■ **Stated exercise**
Would you restate, exactly as they appear, the lines from the one containing "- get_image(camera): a" through the end of the data below?

■ **Given material**
+ + +

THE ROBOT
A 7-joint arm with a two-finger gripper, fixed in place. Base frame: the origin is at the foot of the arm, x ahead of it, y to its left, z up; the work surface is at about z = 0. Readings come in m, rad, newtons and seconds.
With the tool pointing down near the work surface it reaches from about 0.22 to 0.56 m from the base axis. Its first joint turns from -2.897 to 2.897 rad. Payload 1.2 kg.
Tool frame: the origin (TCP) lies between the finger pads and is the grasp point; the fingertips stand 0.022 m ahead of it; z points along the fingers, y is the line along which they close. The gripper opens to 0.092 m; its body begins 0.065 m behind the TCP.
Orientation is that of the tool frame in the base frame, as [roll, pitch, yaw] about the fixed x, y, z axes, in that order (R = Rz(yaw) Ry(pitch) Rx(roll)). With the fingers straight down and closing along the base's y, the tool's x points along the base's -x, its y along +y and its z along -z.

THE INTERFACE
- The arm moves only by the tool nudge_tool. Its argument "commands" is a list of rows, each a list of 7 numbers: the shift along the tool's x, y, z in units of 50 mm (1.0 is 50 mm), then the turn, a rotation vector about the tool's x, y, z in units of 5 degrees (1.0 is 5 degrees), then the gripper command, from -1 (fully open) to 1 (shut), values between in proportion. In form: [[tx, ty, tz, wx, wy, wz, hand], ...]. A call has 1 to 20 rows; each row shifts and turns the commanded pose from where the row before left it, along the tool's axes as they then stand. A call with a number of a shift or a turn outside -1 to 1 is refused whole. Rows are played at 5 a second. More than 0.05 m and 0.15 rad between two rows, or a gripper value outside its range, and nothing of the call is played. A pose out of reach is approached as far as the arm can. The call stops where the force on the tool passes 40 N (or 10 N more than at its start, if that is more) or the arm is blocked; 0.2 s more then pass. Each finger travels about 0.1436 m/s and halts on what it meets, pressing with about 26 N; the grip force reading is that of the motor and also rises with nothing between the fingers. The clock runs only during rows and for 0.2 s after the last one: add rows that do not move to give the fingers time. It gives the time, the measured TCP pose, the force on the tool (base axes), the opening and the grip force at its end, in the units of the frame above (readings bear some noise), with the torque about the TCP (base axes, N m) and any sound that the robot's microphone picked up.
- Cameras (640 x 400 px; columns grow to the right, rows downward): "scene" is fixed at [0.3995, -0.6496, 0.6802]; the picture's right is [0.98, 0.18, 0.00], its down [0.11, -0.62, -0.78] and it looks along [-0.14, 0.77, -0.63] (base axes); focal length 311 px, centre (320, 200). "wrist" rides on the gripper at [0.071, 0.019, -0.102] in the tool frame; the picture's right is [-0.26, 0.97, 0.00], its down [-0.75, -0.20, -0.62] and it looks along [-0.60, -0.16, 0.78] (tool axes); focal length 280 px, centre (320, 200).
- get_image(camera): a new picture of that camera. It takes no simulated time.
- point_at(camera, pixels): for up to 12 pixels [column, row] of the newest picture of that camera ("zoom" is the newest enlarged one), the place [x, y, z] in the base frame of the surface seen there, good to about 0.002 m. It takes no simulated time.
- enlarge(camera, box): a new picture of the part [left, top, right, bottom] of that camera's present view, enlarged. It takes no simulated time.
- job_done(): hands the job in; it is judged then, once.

+ + +

■ **Output**
- get_image(camera): a new picture of that camera. It takes no simulated time.
- point_at(camera, pixels): for up to 12 pixels [column, row] of the newest picture of that camera ("zoom" is the newest enlarged one), the place [x, y, z] in the base frame of the surface seen there, good to about 0.002 m. It takes no simulated time.
- enlarge(camera, box): a new picture of the part [left, top, right, bottom] of that camera's present view, enlarged. It takes no simulated time.
- job_done(): hands the job in; it is judged then, once.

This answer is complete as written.